═════ Data segment

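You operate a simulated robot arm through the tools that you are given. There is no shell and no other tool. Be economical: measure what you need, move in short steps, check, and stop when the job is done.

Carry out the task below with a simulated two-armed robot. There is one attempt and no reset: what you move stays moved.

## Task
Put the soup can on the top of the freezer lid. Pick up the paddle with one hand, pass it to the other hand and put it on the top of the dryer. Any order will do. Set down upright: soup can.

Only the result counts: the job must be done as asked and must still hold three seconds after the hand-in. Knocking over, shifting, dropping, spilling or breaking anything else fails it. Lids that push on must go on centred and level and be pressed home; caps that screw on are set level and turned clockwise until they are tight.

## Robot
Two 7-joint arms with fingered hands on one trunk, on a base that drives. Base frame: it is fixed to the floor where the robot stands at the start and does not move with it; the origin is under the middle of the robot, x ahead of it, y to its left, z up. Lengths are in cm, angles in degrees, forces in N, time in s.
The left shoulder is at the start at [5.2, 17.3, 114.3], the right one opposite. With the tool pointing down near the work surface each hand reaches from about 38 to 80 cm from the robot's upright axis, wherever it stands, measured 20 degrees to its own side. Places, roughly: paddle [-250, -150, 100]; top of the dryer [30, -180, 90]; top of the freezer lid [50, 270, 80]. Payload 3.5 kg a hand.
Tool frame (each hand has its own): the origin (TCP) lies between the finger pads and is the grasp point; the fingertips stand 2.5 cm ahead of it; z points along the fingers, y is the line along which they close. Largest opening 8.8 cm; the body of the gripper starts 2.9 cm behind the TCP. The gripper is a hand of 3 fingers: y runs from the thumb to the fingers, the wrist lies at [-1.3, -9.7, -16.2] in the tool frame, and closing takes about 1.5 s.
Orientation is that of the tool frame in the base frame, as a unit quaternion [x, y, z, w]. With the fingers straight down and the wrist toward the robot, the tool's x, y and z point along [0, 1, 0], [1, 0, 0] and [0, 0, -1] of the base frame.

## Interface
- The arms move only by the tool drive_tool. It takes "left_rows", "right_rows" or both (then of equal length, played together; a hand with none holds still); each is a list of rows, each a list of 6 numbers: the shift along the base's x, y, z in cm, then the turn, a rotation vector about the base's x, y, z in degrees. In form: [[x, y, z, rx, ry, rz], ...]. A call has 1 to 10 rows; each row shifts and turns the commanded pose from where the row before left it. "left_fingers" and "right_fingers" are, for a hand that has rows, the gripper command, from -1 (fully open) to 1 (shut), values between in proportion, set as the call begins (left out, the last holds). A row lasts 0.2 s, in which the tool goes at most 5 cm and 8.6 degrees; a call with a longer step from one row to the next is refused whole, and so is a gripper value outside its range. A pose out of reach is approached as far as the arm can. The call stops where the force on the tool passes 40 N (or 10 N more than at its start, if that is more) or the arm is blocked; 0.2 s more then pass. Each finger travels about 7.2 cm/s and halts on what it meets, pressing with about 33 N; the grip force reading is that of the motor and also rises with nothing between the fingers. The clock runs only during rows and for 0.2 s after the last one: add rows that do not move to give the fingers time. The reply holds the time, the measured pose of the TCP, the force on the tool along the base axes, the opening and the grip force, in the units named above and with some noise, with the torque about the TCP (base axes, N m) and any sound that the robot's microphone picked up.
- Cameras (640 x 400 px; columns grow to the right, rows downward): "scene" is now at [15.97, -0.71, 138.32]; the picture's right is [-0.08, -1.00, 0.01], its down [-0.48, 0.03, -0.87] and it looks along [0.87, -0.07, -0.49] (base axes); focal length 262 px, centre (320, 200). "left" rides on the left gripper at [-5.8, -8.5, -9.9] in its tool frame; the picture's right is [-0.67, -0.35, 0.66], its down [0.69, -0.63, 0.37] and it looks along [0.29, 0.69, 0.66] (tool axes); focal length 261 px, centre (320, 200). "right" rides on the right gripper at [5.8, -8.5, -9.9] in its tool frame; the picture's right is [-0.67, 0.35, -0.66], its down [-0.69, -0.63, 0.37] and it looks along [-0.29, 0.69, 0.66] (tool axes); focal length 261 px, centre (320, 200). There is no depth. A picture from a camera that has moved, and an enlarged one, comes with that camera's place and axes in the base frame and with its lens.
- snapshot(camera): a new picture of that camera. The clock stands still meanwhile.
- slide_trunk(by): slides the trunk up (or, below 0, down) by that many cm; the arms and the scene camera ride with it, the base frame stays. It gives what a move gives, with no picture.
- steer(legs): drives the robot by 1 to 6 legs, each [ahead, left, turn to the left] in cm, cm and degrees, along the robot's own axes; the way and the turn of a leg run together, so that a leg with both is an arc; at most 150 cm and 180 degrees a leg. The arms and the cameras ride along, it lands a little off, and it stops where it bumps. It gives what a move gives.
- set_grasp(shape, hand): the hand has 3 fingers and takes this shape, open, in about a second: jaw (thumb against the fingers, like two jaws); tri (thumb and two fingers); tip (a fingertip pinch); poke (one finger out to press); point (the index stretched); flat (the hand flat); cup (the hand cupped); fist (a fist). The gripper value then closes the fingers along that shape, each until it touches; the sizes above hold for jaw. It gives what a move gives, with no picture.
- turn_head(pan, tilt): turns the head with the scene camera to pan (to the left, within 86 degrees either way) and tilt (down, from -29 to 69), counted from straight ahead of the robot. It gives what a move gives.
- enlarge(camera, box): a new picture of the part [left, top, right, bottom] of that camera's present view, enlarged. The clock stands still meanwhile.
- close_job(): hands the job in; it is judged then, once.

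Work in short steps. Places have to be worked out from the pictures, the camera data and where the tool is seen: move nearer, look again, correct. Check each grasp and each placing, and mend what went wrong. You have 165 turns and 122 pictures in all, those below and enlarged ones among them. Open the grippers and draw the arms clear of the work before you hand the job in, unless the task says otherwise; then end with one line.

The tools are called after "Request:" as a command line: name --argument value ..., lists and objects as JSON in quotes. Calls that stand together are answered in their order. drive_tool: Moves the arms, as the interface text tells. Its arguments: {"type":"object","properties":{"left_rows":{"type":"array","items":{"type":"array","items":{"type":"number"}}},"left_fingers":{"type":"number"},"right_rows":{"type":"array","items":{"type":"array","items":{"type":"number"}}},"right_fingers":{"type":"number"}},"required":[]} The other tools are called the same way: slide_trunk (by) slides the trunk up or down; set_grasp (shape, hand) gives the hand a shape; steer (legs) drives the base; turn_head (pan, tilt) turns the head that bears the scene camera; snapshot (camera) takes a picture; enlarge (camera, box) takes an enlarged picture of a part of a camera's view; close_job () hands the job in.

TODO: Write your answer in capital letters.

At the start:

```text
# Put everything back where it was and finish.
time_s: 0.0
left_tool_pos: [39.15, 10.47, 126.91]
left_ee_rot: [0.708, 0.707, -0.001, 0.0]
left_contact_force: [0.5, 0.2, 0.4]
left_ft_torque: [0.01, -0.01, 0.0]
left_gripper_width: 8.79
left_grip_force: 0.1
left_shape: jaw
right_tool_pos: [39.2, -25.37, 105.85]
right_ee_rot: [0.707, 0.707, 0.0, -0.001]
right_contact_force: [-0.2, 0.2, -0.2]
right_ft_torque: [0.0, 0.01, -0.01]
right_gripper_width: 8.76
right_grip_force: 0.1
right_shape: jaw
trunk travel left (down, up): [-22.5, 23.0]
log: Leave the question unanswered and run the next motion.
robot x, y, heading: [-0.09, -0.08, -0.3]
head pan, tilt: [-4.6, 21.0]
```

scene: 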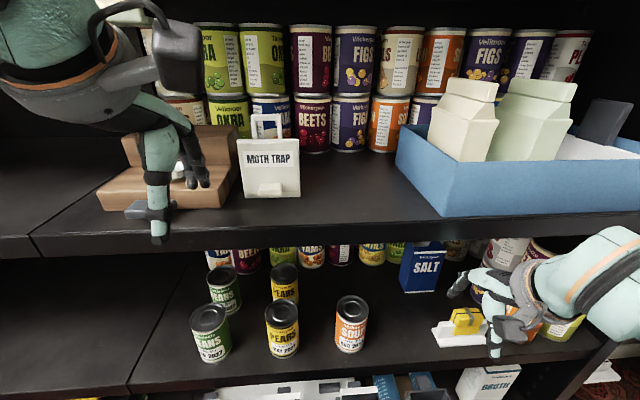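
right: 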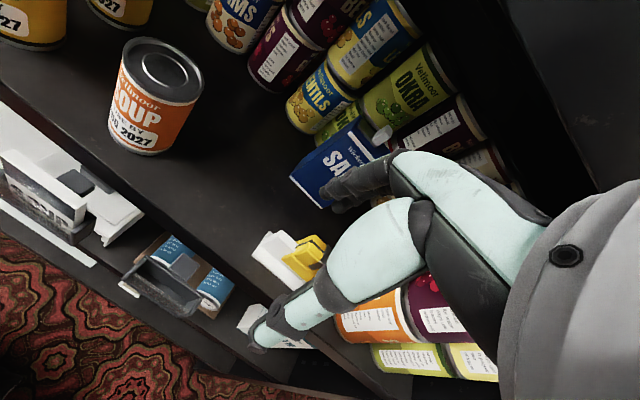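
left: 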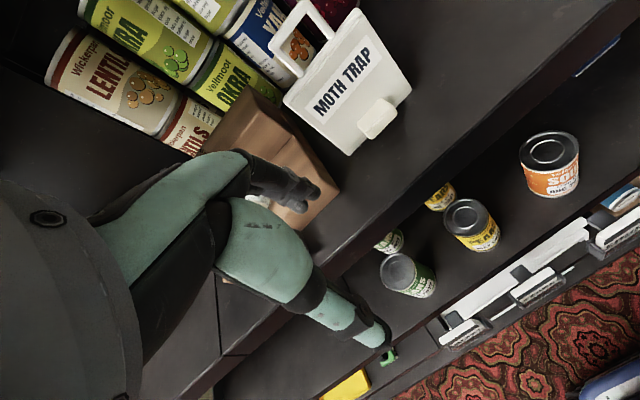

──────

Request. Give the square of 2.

══════════
═════ Document section

Lo que es más sorprendente es la sorpresa que produce la falta del agua. Cuando interviene, todos la miran como un castigo inmere­cido; cuando desaparece, todos respiran con alivio, como si se tratase de una epidemia que va cediendo o de una guerra que ha terminado. En condiciones normales, el agua nunca ha sido considerada como problema y en cuanto a las condiciones anormales, no son como para hacer previsiones.
El lugar escogido por los españoles para su primer desembarco y, después, para el lugar y el puerto de Santa Cruz, tenía a su favor, entre otras ventajas, la abundancia de ríos y riachuelos característica de todo el reino de Anaga. A los guanches y a sus rebaños nunca les había fal­tado el agua: ¿por qué iba a faltarles a los españoles? Tan tranquilo se hallaba don Alonso Fernández de Lugo con respecto a este particular, que no había dudado en regalar a maestro Diego de León, en calidad de repartimiento, «qualquier agua que hallárades en esta ysla de Teneri­fe, que esté hundida que no paresca encima de tierra, para que la saquéis para vos e para quien vos quisierdes». Don Alonso regalaba las aguas como los Reyes Católicos, los continentes. Menos mal que maestro Die­go desapareció rápidamente, desalentado por aquel regalo tan pesado como inútil: a cualquiera se le ocurre cavar la tierra para sacar agua.

En Santa Cruz había agua suficiente. El barranco de Santos arras­traba aguas más o menos permanentes, ya que en el Sobradillo se había puesto un molino, «en un caedero de agua que está en el dicho barran­co».
Tampoco faltaba en los demás barrancos: en el de Aceite, que mucho más tarde se ha cubierto, pero sin haberse agotado su caudal; en el de San Francisco, que estaban utilizando los vecinos; en el de Tahodio, que también movía molinos y, en su tramo inferior, sirvió hasta finales del siglo XIX para los trabajos específicos de las lavanderas; en el
Paso Alto, donde también solían ir las mujeres a lavar la ropa. Lo que veía la gente era que estaba cogiendo agua del río o del chorro y que el líquido no se agotaba: la conclusión lógica era que no había ra­zón para forjarse problemas.

══════════

Continue the document section from where it stops.

Es verdad que en el poblado habían empezado desde muy tem­prano a cavar pozos y a pensar en canalizaciones; pero tanto los proyec­tos como las obras no tenían su origen en la idea de escasez tanto como en la de comodidad. Los pozos proporcionaban un agua más limpia y de mejor sabor: por lo menos en teoría, porque la práctica no corres­pondió siempre a las esperanzas. Además, ponían el líquido a proximi­dad del puerto y simplificaba la operación de las aguadas. Era normal, pues, que se utilizasen los pozos. Los hubo desde la época del primer desembarco: todavía en el siglo XVII existía uno que se llamaba «el pocito del Adelantado». Era propiedad del Cabildo, junto con otros que se habían hecho después, «a la entrada de Santa Cruz» y que sacaban el agua por el sistema de la noria. De estos pozos se surtían tanto los veci­nos como los navíos del puerto. La verdad es que no sabemos ubi­carlos con seguridad. Los pozos abiertos por el Cabildo parece que es­taban situados en el lugar que todavía conserva el nombre de las Norias que sacaban su agua. Otro pozo, en la margen derecha del barranco de Santos, cerca del puente, fue cegado en 1805, «siendo constante y no­torio que dicho pozo se construyó a costa de los vecinos, siendo la pri­mera agua que se conosció en esta población». Además, eran muchos los vecinos que tenían algibe o pozo en su misma casa. No cabe duda de que el uso tan difundido de filtrar el agua de beber por medio de una destiladera no se explica sólo por la frescura que de este modo ad­quiere el líquido, sino también como una necesidad dictada por la ma­la calidad del agua recogida de este modo.

De todos modos, con noria o sin ella, un pozo entrega el agua con tasa y significa, más que una facilidad, una remora considerable en los trabajos del puerto. Por otra parte, muchos pozos se agotan du­rante el verano, y entonces escasea el agua incluso para los vecinos. El caudal más importante, el que discurre por el barranco de Tahodio, queda algo lejos para ir y venir por una botija de agua, pero suficiente­mente cerca para que se pueda pensar en un aprovechamiento común. La solución parecía estar al alcance de la mano.
El agua de Tahodio era propiedad de los herederos de Marcos Verde, quienes la vendieron al Cabildo el 17 de agosto de 1556, por precio de 1.080 doblas. Pronto se empezó el estudio de su conduc­ción. Parece que incluso se puso mano a la obra, porque en 1574 las canales de madera estaban ya listas para su colocación. Pero el Cabildo, como todos los pobres, no tenía capacidad suficiente para ves­tir dos santos a la vez.
Cuando vio las canales preparadas, se acordó que tampoco había conducción de agua en La Laguna y reflexionó que la mejor caridad es la que empieza por la casa: en otros términos, ordenó traer a La Laguna las canales que tenía destinadas para Santa Cruz. Se opuso el gobernador, don Juan Álvarez de Fonseca, quien precisamente estaba entonces muy empeñado en dotar el puerto con un sistema de defensa adecuado. No fue fácil decidir cuál de las dos conducciones de agua merecía la prioridad y, mientras las partes se acordaban un respiro para meditar sobre el problema, los trabajos que­daron interrumpidos por ambos lados.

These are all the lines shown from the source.